A landmark state pension law has been struck down By Sangamon County Circuit Court Judge John Belz.
The law was expected to fix Illinois’ $104.6 billion government retirement system debt but Judge Belz struck it down on the grounds that it was unconstitutional.
The judge ruled in favour of the public employee unions and retirees who had challenged the law. He maintained that a public worker pension could not be diminished or impaired.
“The state of Illinois made a constitutionally protected promise to its employees concerning their pension benefits,” Belz wrote. “Under established and uncontroverted Illinois law, the state of Illinois cannot break this promise.”
The Attorney General of Illinois Lisa Madigan has said that this decision will be appealed and will have to be expedited since the final decision could have significant financial impact on the state. Already the city is facing a $550 million increase for police and fire pension funding in 2016. If the high court upholds this ruling, the state’s pension payment could increase from $6.2 billion to $6.9 billion next year. However, if the suggested changes are upheld, the amount could go down to $5.9 billion.

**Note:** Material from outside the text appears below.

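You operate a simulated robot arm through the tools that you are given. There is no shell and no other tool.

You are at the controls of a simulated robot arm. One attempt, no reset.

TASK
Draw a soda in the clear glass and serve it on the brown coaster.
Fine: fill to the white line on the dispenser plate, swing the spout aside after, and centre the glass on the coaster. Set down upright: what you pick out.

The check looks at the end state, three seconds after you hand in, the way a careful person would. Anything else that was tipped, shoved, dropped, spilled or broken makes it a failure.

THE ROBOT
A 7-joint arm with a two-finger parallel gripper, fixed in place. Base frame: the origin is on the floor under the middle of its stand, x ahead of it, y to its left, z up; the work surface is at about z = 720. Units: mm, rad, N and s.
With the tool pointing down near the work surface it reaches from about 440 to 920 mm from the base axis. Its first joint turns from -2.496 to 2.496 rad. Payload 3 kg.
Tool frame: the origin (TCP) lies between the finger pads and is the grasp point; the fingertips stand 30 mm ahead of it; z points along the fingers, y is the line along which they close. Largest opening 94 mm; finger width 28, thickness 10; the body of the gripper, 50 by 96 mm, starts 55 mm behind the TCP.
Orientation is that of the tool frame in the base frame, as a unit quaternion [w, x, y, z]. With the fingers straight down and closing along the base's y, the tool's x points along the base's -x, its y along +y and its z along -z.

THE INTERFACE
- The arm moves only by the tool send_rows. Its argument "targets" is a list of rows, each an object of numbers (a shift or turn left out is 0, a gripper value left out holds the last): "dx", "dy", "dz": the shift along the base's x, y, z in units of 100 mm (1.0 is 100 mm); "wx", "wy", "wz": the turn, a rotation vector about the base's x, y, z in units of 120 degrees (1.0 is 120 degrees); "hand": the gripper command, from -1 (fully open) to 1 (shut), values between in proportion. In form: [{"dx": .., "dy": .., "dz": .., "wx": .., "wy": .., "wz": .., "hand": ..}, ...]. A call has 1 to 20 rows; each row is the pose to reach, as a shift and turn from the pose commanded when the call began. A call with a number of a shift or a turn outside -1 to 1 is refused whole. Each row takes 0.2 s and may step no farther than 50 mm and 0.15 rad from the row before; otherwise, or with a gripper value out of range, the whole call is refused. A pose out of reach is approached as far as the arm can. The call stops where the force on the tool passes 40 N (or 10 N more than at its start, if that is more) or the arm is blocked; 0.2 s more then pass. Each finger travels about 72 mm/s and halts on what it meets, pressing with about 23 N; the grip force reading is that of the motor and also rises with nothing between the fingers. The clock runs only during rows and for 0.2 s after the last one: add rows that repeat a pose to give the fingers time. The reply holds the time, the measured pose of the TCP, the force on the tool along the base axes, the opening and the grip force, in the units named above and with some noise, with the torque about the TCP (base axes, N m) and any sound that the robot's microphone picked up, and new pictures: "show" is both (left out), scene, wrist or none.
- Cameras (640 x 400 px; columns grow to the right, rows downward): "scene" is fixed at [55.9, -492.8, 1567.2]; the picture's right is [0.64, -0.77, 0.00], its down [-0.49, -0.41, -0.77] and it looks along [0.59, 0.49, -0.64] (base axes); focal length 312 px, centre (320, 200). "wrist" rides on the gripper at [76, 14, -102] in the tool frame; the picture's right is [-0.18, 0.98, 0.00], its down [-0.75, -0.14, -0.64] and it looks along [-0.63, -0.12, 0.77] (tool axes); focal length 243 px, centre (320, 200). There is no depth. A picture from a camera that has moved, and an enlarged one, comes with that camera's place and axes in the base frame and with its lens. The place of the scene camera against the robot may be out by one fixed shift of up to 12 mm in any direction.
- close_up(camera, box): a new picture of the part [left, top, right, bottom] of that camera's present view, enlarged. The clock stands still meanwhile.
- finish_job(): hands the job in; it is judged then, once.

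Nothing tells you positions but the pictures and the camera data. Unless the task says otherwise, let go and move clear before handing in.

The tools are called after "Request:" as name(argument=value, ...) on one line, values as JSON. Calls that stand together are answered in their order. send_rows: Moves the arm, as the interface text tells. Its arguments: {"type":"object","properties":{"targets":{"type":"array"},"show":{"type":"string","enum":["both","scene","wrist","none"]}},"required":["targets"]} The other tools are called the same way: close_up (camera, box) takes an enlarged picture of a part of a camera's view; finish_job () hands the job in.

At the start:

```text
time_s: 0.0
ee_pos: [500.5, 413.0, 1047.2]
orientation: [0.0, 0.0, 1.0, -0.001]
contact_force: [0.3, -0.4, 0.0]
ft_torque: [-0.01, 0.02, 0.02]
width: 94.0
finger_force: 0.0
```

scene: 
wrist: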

Nearly a year ago, Democratic Gov. Pat Quinn and lawmakers had approved pension legislation that involved cost-of-living adjustments and required government employees to work longer before retirement and to pay a little less toward their pensions. The goal was to bring down the pension debt. However, the measure was not taken well and the union had sued.
A spokesman for the Democratic House Speaker Michael Madigan is confident that the ruling is just the first step and the law will be upheld by the Illinois Supreme Court. A representative from the Chicago Teachers Union called Belz ruling “a clear and total victory.”
Democratic Senate President John Cullterton has also supported the ruling and points out that while reforms may be urgent, there is no doubt that the rule of law is absolute. He had initially suggested a separate plan involving trade-offs worked out with a union coalition and he reiterated that there is still a constitutional way to confront the pension challenge and still uphold the law.
The ruling has received praise from unions and retirees but Mayor Rahm Emanuel has a lot riding on the final ruling by the Supreme Court. Emanuel was able to get a state law passed in Chicago that altered pensions for workers and laborers in Chicago.